**EXTRACT**
** begin **

Legal Insights

Getting the balance right – Inquiry into the Franchising Code of Conduct

By Shaun Tembyand Natalie Wendon

• 27 June 2018 • 11 min read
  • Share

We summarise some of the key issues coming out of submissions to the Inquiry

In March 2018, the Senate referred an inquiry into the operation and effectiveness of the Franchising Code of Conduct to the Parliamentary Joint Committee on Corporations and Financial Services.

Since 5 April 2018, the Committee has been receiving submissions from franchisees (many on a confidential basis), franchisors and the Franchise Council of Australia (FCA).

The overwhelming majority of submissions received by the Inquiry have been from franchisees – and these have largely been critical of the franchising sector and its regulation. The response from the FCA has been to advocate for greater disclosure to prospective franchisees and to mandate a requirement that franchisees seek professional advice from franchise industry specialists before entering into a franchise agreement.

In this article, we summarise some of the key issues coming out of submissions to the Inquiry and outline our views on those issues and the solutions proposed by participants.

Some of the key issues arising from franchisee submissions to the Inquiry include complaints regarding:

New business models, products and pricing strategies

Submissions to the inquiry by former franchisees reveal that franchisees feel as though they lose control of their business when new business models, products and pricing strategies are introduced by franchisors. While solutions put forward by franchisees to this issue were varied, the majority of submissions called for franchisors to collaborate with its franchise network and seek input on new business models and pricing strategies prior to implementation.

The FCA, in its submission, emphasised the need for a greater focus on franchisees seeking professional advice from franchising specialists prior to entering into a franchise agreement and centred, in particular, on franchising business models and processes.

In our view, the development and implementation of new business models, products and pricing strategies are essential for ensuring the longevity of a franchise network. Over time it is inevitable that markets and consumer sentiments change and so franchisors must have the flexibility to respond to those changes – particularly as franchise agreements can extend over 10 – 20 years in some systems. In retaining this flexibility, however, franchisors must ensure that the introduction of a new business model or pricing strategy has been adequately tested in appropriate markets.

The FCA’s suggestion of greater advice being provided to franchisees would assist franchisees in understanding that the ability to make changes to a franchisee agreement is a key part of buying into a franchise network, and allows them to consider the franchisor’s obligations to them when doing so. We assume that this recommendation is made on the basis that prior to signing a franchise agreement, franchisees would better understand the risks associated with potential changes that the franchisor can make to products, services and strategy. The franchisees are then in a position to make an informed decision on the level of risk they are willing to accept (before entering into the franchise agreement). We agree that this suggestion has merit.

** end **

**RECORDED INFORMATION**

** begin **

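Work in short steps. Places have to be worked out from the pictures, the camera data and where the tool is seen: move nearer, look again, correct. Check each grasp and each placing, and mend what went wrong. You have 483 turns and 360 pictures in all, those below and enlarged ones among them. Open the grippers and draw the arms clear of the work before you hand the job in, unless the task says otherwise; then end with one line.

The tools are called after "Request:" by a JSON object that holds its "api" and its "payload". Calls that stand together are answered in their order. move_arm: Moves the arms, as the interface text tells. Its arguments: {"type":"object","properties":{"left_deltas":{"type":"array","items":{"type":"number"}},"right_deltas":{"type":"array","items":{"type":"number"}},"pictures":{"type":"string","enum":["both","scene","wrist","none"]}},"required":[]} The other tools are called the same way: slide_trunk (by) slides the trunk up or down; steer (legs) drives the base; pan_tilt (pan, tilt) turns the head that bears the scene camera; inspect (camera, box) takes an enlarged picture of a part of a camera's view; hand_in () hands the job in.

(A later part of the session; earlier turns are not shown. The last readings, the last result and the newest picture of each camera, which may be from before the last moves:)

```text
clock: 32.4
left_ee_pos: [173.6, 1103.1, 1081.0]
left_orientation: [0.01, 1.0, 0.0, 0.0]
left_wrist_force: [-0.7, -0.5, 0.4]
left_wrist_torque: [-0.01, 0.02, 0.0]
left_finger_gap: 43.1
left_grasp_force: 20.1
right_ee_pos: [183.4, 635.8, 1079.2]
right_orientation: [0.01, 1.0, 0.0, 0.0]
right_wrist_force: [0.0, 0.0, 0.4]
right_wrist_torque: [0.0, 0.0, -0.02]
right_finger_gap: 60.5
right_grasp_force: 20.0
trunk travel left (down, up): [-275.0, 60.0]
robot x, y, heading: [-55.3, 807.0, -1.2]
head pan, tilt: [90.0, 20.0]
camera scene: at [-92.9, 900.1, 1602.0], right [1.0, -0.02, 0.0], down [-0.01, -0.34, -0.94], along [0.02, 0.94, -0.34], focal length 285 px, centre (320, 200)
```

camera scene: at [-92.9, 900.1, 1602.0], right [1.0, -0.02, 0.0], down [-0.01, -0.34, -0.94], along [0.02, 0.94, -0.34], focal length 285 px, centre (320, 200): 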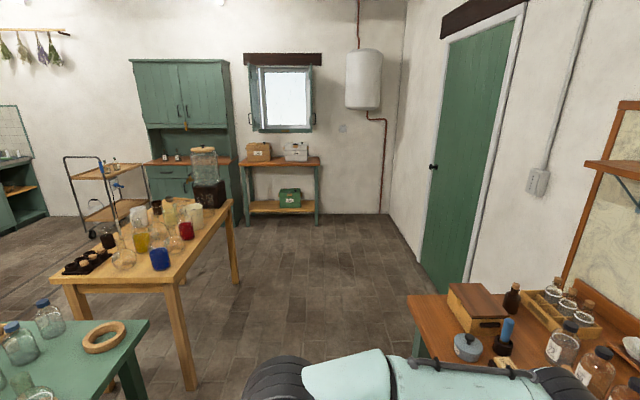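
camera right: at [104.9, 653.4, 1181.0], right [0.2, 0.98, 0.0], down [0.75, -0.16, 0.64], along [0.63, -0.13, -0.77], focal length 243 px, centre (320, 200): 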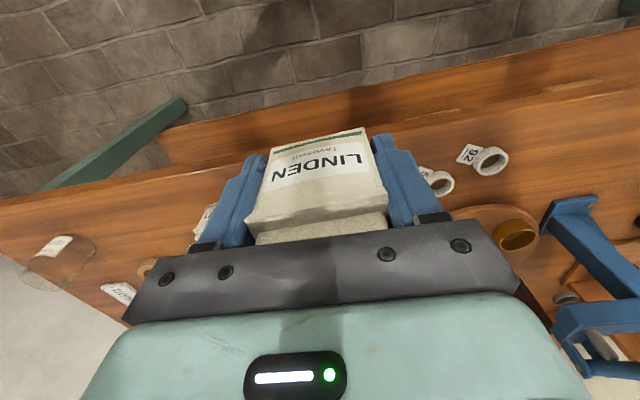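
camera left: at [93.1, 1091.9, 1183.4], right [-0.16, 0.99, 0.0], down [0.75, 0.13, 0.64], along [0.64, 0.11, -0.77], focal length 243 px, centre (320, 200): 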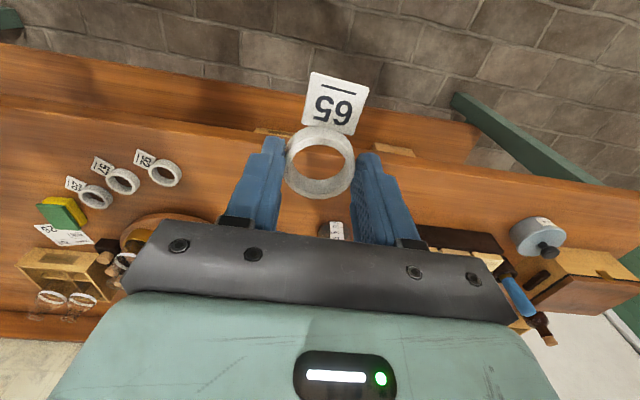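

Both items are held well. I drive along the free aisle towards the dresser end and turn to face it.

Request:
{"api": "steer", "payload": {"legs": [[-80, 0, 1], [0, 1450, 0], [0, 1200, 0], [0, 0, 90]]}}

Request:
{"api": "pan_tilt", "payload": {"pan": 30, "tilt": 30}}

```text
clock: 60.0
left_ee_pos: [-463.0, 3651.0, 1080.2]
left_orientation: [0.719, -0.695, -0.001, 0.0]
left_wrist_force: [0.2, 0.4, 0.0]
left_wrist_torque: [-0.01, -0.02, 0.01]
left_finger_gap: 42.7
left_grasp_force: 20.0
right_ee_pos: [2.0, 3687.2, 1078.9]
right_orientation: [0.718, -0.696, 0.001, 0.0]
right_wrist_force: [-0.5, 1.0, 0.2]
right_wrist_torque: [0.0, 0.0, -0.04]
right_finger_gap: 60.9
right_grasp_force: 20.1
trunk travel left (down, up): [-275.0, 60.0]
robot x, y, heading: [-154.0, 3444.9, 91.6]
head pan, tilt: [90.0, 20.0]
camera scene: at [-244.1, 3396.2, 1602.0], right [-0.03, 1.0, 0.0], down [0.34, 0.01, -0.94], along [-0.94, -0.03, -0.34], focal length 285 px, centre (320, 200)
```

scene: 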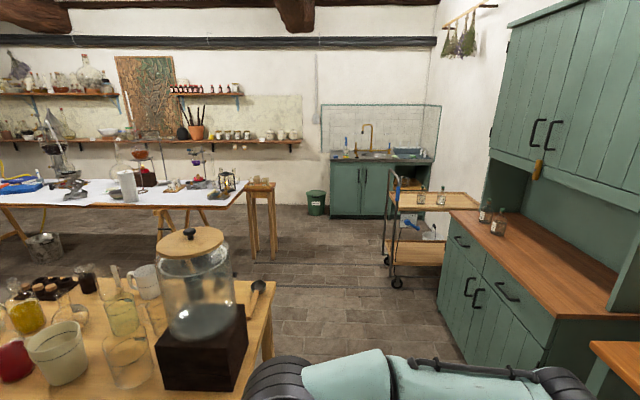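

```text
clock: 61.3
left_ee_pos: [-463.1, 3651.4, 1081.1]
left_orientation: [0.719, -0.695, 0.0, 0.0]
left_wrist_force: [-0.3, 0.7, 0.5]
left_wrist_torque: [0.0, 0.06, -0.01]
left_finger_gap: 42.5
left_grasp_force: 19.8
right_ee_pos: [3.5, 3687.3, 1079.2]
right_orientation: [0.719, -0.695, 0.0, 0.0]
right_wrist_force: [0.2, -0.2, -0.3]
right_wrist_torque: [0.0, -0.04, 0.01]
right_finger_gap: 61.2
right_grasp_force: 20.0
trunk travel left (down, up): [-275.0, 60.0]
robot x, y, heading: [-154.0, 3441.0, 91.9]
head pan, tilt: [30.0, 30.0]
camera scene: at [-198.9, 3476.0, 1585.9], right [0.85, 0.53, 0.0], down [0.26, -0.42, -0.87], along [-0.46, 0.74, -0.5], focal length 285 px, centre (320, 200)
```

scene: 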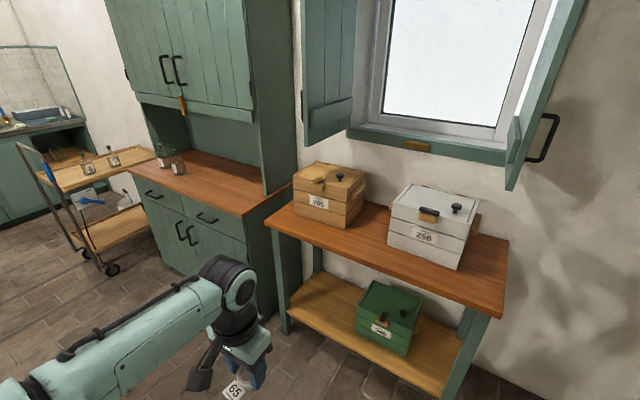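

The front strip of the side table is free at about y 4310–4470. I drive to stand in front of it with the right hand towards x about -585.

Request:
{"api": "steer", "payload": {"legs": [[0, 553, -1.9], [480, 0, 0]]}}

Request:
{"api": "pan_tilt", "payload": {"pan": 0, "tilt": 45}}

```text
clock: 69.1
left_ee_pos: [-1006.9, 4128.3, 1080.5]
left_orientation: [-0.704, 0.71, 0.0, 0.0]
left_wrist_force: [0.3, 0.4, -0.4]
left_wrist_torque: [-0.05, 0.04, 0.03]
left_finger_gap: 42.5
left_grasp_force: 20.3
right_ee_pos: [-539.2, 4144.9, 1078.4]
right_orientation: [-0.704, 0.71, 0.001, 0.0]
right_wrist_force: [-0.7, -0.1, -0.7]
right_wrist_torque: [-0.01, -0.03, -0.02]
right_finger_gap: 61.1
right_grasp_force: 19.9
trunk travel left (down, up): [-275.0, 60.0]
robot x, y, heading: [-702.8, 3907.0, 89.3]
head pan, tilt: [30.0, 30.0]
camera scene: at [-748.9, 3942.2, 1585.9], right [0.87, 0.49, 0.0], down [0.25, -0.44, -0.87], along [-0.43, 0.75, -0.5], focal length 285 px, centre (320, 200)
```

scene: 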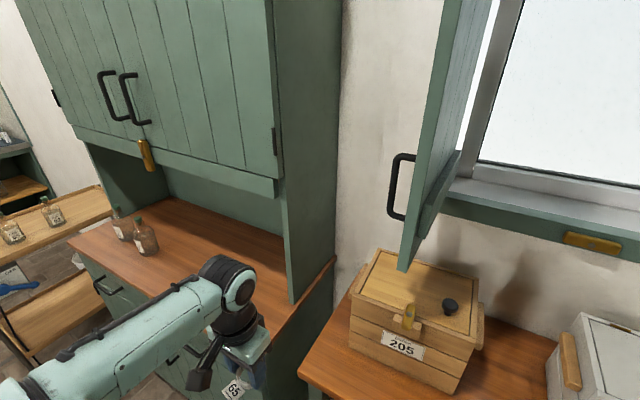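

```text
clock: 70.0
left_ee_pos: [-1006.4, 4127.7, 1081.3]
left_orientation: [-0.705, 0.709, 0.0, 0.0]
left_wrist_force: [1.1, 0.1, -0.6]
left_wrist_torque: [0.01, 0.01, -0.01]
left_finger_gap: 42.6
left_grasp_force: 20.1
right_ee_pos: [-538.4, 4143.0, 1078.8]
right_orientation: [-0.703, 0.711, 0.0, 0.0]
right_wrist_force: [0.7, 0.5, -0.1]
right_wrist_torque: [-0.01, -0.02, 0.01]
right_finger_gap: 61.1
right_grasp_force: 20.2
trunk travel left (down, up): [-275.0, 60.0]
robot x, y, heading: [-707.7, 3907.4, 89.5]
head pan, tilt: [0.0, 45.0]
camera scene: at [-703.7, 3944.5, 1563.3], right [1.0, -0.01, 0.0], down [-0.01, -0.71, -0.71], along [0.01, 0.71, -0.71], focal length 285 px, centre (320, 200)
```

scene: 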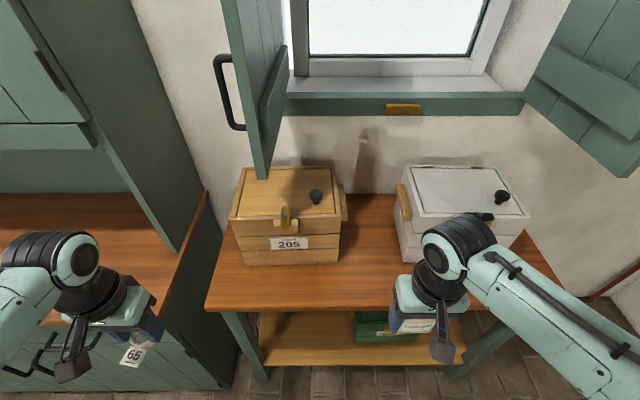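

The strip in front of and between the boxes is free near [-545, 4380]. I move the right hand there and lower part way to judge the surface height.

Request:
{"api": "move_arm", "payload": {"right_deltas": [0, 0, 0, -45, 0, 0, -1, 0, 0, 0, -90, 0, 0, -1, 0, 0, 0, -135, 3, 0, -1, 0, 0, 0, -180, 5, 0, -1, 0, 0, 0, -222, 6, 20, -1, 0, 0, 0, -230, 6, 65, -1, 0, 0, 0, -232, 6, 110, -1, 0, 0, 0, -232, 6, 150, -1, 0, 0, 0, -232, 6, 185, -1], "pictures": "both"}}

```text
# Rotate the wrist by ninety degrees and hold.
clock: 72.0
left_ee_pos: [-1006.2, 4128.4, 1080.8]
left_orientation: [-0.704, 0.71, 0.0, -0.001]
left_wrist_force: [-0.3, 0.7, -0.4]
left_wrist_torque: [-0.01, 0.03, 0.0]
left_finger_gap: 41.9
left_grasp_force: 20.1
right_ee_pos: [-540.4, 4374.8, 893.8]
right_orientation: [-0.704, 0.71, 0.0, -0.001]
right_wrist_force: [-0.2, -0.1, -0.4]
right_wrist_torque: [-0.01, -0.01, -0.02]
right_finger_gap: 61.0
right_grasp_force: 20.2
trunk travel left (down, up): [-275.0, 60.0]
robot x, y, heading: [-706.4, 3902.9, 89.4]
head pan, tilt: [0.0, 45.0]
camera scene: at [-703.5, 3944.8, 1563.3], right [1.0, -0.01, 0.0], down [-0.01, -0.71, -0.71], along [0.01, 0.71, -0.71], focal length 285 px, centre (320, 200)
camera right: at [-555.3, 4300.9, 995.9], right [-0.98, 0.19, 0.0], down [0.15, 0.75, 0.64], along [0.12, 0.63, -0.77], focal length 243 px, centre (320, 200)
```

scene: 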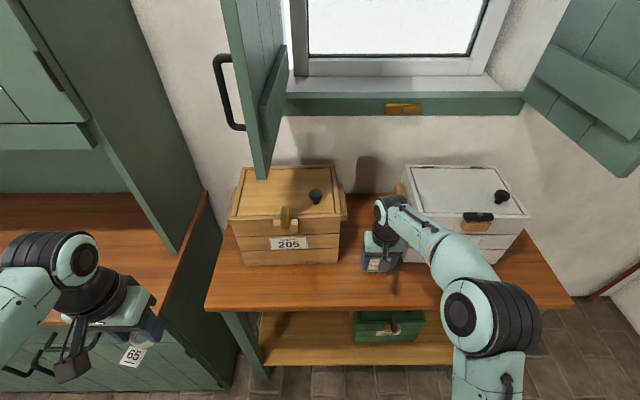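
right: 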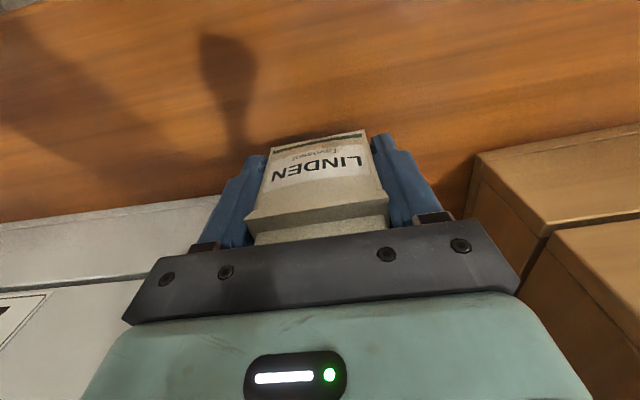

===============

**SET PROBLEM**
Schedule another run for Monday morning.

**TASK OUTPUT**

** end **

**SET PROBLEM**
Repeat the span of the extract whose first words are "Submissions to the inquiry by" and whose last words are "models and processes.".

**TASK OUTPUT**
Submissions to the inquiry by former franchisees reveal that franchisees feel as though they lose control of their business when new business models, products and pricing strategies are introduced by franchisors. While solutions put forward by franchisees to this issue were varied, the majority of submissions called for franchisors to collaborate with its franchise network and seek input on new business models and pricing strategies prior to implementation.

The FCA, in its submission, emphasised the need for a greater focus on franchisees seeking professional advice from franchising specialists prior to entering into a franchise agreement and centred, in particular, on franchising business models and processes.